__DOCUMENT__:
*-*-*

Dir: Steven Spielberg. US. 2002. 145 mins
The work of the late Philip K Dick has been a fertile source for films since Ridley Scott's Blade Runner in 1982. The latest gloomy futuristic vision, from a 1956 Dick short story, is Steven Spielberg's Minority Report, which takes themes from Blade Runner, Total Recall and especially the little seen Gary Fleder-directed Impostor and stirs them up into an absorbing thriller. The end result manages to be mainstream-friendly enough - just - to guarantee blockbuster status this summer in North America, the UK and Asian territories and throughout the rest of the world in the autumn. Unlike AI: Artificial Intelligence from Spielberg last year, Minority Report pushes all the right buttons as a crowd-pleasing entertainment, while allowing the director to imagine a future in Washington DC 2054 which is decidedly despondent. Reviews in North America have been excellent, and an opening weekend take of $36m is as strong as can be expected from a new film by Spielberg - especially one starring Tom Cruise.
Will Minority Report go down as one of Spielberg's greats, however' The answer to that question is probably no. Unlike Ridley Scott, who broke so many rules in Blade Runner and foretold a future so bleak as to provoke indifference with audiences at the time, the warm-and-fuzzy Spielberg can't quite go all the way. As in AI, he refuses to end on a sour note or be shaken from the belief that family life is the core component of a healthy society. It's not sentimentality as much as optimism - a virtue to be sure, but one which doesn't sit well in this dark conceptualisation of the near future, nor with Dick's visions of an Orwellian society in which privacy is unavailable and individual happiness is cheap. Even the drug-addicted lead character is unambiguously a hero.
Those positive values will be rewarded with box office glory but are unlikely to give Minority Report the legendary status of more daring films like 2001: A Space Odyssey or Blade Runner. What's more, despite the superb quality of the film-making, the film doesn't feel particularly fresh. Dimension's Impostor, which had a brief US run in January this year, features a strikingly similar set-up, plot structure and vision of the future - right down to the retinal scans which give law enforcement the location of their citizens at all times. When a pursued Cruise breaks back into the facility where he used to work, the comparison with a pursued Gary Sinise doing exactly the same thing in Impostor is inevitable.

*-*-*

__EXERCISE OBJECTIVE__: Your answer is an exact quotation from the document: it starts at "Will Minority Report" and ends at "unambiguously a hero.".

*-*-*

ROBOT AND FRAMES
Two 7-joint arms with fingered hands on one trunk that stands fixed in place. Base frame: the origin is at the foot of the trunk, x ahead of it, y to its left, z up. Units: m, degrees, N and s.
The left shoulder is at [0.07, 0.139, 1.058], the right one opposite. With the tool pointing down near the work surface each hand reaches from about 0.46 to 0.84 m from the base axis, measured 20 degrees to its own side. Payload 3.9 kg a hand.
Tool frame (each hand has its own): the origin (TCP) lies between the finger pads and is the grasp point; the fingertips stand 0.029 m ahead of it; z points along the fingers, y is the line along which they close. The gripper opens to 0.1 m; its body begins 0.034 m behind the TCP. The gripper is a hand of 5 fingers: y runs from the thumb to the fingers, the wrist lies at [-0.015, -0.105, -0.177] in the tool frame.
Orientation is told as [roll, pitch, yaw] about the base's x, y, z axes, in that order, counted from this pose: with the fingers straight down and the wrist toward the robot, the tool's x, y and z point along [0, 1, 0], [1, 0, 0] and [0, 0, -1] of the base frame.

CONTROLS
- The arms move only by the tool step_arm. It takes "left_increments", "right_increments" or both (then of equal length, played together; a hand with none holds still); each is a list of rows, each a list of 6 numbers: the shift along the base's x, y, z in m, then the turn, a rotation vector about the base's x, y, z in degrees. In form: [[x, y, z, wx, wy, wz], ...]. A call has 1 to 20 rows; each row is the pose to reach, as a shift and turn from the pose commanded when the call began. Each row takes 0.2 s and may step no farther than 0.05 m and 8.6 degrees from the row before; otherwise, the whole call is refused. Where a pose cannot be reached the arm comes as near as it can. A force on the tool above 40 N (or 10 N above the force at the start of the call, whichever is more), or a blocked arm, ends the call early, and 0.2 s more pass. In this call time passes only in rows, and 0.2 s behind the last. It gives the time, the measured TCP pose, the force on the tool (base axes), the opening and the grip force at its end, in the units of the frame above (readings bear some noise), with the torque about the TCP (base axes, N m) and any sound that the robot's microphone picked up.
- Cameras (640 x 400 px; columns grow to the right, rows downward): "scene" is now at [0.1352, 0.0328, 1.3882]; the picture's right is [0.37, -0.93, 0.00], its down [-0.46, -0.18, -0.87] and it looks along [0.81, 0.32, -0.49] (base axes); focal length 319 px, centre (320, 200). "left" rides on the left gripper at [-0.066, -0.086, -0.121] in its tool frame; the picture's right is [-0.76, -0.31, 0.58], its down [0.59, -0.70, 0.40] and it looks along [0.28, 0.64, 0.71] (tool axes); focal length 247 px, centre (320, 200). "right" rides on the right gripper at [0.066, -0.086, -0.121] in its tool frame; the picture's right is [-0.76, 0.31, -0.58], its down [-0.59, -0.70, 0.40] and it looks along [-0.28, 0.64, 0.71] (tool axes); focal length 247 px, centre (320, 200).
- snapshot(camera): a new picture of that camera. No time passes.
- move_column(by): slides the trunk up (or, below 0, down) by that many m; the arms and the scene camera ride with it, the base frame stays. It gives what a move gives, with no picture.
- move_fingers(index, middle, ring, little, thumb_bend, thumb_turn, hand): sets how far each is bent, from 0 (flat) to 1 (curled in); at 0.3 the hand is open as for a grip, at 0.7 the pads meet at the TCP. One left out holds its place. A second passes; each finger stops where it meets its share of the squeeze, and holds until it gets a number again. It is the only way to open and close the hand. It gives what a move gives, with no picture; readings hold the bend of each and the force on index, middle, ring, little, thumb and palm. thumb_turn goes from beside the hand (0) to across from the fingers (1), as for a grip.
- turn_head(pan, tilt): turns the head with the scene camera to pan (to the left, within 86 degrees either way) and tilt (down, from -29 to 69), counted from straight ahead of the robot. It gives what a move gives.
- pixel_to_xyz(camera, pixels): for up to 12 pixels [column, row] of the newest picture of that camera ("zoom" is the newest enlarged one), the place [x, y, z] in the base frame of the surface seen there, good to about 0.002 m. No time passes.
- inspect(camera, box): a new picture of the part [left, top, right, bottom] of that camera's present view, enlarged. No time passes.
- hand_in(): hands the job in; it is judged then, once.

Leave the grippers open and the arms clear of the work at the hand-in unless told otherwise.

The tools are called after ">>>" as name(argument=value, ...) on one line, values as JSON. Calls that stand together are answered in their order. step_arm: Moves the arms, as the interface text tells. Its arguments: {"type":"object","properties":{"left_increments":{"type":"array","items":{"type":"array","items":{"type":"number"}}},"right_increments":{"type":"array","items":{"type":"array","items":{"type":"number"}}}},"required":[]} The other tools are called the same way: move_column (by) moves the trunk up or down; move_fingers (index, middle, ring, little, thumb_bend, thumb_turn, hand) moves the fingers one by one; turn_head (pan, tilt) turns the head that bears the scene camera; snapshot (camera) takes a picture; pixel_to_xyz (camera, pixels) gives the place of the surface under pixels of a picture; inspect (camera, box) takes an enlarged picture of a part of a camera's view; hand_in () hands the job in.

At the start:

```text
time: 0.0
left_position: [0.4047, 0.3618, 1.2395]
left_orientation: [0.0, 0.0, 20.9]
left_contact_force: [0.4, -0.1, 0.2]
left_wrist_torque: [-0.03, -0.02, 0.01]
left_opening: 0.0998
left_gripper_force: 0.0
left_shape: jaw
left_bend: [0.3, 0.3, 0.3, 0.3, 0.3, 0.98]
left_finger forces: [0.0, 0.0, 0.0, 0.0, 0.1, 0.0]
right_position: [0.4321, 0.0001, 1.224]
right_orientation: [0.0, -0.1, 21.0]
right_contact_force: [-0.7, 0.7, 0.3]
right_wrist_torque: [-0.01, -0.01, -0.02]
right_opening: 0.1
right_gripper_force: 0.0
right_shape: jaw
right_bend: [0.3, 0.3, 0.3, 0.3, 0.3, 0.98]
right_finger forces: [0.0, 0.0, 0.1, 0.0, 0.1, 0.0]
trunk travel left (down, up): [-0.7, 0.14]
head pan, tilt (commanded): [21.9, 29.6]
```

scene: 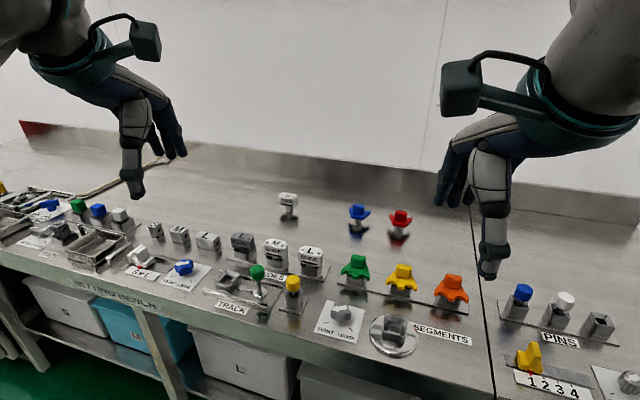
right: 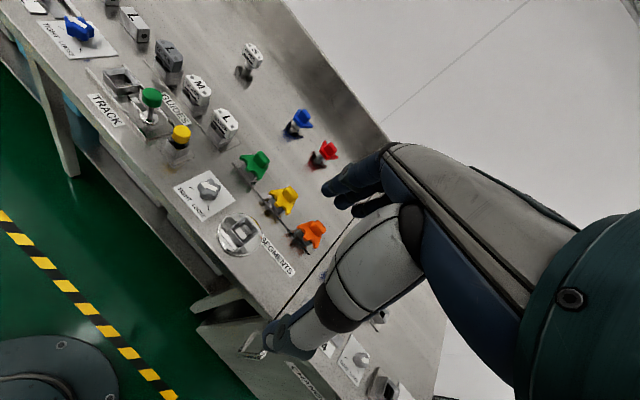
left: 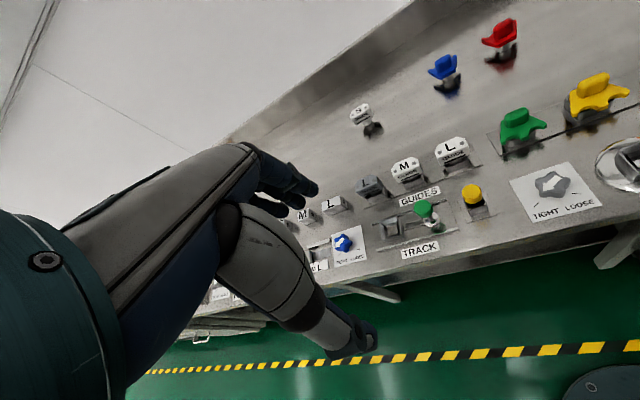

*-*-*

__FINISHED ANSWER__:
Will Minority Report go down as one of Spielberg's greats, however' The answer to that question is probably no. Unlike Ridley Scott, who broke so many rules in Blade Runner and foretold a future so bleak as to provoke indifference with audiences at the time, the warm-and-fuzzy Spielberg can't quite go all the way. As in AI, he refuses to end on a sour note or be shaken from the belief that family life is the core component of a healthy society. It's not sentimentality as much as optimism - a virtue to be sure, but one which doesn't sit well in this dark conceptualisation of the near future, nor with Dick's visions of an Orwellian society in which privacy is unavailable and individual happiness is cheap. Even the drug-addicted lead character is unambiguously a hero.